Extract:
________________________

The issue no law firm leader wants to address right now is whether partner ranks need to be thinned. Polite conversations continue while everyone studiously avoids the issue everyone knows needs to be discussed.
Early in my career I heard a story of a partner who sat in his office with the door closed – and recorded not a single chargeable hour – for over two years. Nowadays we would probably identify a mental health problem. In those days, it sparked fierce debate between partners who thought enough was enough and the camp who believed a partner was for life. Unbelievably, the compromise was to pay him off with seven years’ money. Those attitudes linger, albeit in less extreme form.
Then there is political risk. Few firms confer unfettered power on leaders to exit partners. Partnership deeds often provide equity partners can’t be removed without a partnership vote – 85% in favour is not uncommon – or give rights of appeal to the partnership.
So, does that make it impossible to ask an equity partner to leave? No. The system has a MAD balance – Mutually Assured Destruction. Both sides, leaders and partner, know going to a vote carries a high risk of calamity. For the individual partner, do you really want a dossier of your alleged inadequacies presented to fellow partners? Will it stay private? Can you possibly win a debate with the entire partnership that pitches you against the managing partner?
For the leader, this is a vote of confidence. Lose and you’re neutered. You will probably have to yourself resign. Certainly, you forfeit your ability to compel any partner to leave ever again. Putting their own career on the line to remove a partner is hardly an appetising prospect for any chief executive.
There’s also cost. Typically, partners are entitled to 6-12 months’ notice. With the repayment of capital, unused holiday/sabbatical and share of undistributed profits, departure cash costs can easily exceed $2m per partner at top firms. $2m here, $2m there and soon you’re talking serious money.
Leaders have some levers to pull. Leavers can be incentivised by a financial package that exceeds the minimum on the table if voted out. Release from non-compete covenants. Agreed public statements and reference. Support for the transition. In practice, these typically persuade even the most recalcitrant partners to go quietly.

________________________

Dataset content:

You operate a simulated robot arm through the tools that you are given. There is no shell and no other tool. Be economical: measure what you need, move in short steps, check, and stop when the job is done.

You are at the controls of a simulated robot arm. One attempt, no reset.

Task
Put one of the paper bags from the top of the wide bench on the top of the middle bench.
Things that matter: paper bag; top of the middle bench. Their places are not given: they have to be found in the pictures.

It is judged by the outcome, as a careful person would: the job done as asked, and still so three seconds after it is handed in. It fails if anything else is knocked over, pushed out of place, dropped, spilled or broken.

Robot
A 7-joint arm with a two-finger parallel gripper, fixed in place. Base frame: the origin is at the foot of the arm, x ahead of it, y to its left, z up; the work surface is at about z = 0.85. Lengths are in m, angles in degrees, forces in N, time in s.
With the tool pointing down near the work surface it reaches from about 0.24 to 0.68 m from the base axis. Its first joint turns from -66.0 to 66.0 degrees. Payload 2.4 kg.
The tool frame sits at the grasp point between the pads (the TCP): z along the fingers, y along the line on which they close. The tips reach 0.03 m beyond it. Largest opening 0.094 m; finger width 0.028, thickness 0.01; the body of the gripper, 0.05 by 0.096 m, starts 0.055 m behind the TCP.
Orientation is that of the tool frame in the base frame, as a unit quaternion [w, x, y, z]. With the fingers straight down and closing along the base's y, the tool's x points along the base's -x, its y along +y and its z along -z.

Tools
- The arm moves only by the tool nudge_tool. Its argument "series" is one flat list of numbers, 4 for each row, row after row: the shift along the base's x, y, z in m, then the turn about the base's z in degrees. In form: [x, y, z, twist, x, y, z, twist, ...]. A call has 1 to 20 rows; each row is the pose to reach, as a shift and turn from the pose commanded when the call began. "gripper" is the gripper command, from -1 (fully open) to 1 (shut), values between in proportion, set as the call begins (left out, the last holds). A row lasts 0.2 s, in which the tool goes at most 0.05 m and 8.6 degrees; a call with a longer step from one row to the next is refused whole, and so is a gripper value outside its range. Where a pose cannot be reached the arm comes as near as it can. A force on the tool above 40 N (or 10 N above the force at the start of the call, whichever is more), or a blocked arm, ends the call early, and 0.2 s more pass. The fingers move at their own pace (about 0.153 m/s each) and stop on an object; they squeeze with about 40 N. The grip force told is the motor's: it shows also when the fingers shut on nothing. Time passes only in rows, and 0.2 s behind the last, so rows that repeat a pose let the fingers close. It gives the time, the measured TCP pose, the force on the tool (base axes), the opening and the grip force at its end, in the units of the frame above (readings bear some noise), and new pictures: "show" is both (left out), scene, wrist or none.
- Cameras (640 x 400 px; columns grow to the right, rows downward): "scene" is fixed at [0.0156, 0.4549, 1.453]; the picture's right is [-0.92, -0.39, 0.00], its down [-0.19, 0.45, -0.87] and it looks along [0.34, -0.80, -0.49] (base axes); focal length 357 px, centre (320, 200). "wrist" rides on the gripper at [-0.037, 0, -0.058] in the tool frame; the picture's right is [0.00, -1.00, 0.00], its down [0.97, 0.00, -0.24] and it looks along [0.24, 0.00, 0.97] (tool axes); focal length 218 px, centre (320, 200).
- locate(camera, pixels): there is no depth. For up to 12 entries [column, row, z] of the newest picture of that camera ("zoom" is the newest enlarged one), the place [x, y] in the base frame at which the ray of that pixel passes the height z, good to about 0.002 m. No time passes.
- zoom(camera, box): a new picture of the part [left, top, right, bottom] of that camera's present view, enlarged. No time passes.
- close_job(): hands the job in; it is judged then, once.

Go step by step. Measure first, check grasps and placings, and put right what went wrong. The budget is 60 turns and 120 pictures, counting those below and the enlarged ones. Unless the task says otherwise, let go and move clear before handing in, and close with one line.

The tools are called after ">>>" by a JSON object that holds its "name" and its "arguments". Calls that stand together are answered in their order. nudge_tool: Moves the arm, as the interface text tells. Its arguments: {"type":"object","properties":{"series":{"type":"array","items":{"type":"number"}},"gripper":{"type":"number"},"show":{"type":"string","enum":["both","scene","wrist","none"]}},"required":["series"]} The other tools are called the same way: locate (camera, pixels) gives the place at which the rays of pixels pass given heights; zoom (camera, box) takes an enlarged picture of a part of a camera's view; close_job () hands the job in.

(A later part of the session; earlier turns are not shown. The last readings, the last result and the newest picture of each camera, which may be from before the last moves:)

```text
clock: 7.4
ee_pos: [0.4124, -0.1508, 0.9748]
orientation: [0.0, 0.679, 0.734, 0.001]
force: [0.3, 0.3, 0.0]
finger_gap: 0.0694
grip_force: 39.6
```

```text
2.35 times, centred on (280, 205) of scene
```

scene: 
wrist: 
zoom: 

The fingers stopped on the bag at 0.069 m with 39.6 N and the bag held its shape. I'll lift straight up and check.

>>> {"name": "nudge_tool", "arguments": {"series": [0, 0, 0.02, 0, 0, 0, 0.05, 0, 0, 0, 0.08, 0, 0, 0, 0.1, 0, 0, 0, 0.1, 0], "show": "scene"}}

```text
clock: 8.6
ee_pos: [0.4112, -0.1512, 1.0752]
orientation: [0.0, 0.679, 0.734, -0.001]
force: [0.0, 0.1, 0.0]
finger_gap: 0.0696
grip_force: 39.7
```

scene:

________________________

Objective 1: Pull out the sentences of the extract that run from "Early in my" through "less extreme form." and give them unchanged.
Objective 2: Continue the extract that opens with "The issue no".

Reply 1:
Early in my career I heard a story of a partner who sat in his office with the door closed – and recorded not a single chargeable hour – for over two years. Nowadays we would probably identify a mental health problem. In those days, it sparked fierce debate between partners who thought enough was enough and the camp who believed a partner was for life. Unbelievably, the compromise was to pay him off with seven years’ money. Those attitudes linger, albeit in less extreme form.

Reply 2:
However, some suggest this balance is getting out of kilter. The options for leavers from top firms are simply not as plentiful as they once were, as mid-tier rivals have become less willing to hire low-profile partners on the strength of their previous platforms. So, partners being asked to leave are digging in deeper and putting up more of a fight.
There’s the question of impact on other partners. Typically, the key issue for leaders is not dealing with the partner in question, it’s bringing their colleagues along with the decision. Partners have many reasons to support a partner under threat. Personal relationship. Friendship. Loyalty. Interdependency of their practices. Fear they might be next. They might not be the best performer but they’re part of the social glue that binds the group together.
In practice, it’s hard to remove a partner who commands significant support among influential fellow partners. And that is probably right. A partnership is rooted in mutual trust and confidence. But no partnership can survive for long when that breaks down. At an individual level, lack of support for a partner is a sure sign something is going badly wrong.
So why would any law firm leader even think about asking partners to leave?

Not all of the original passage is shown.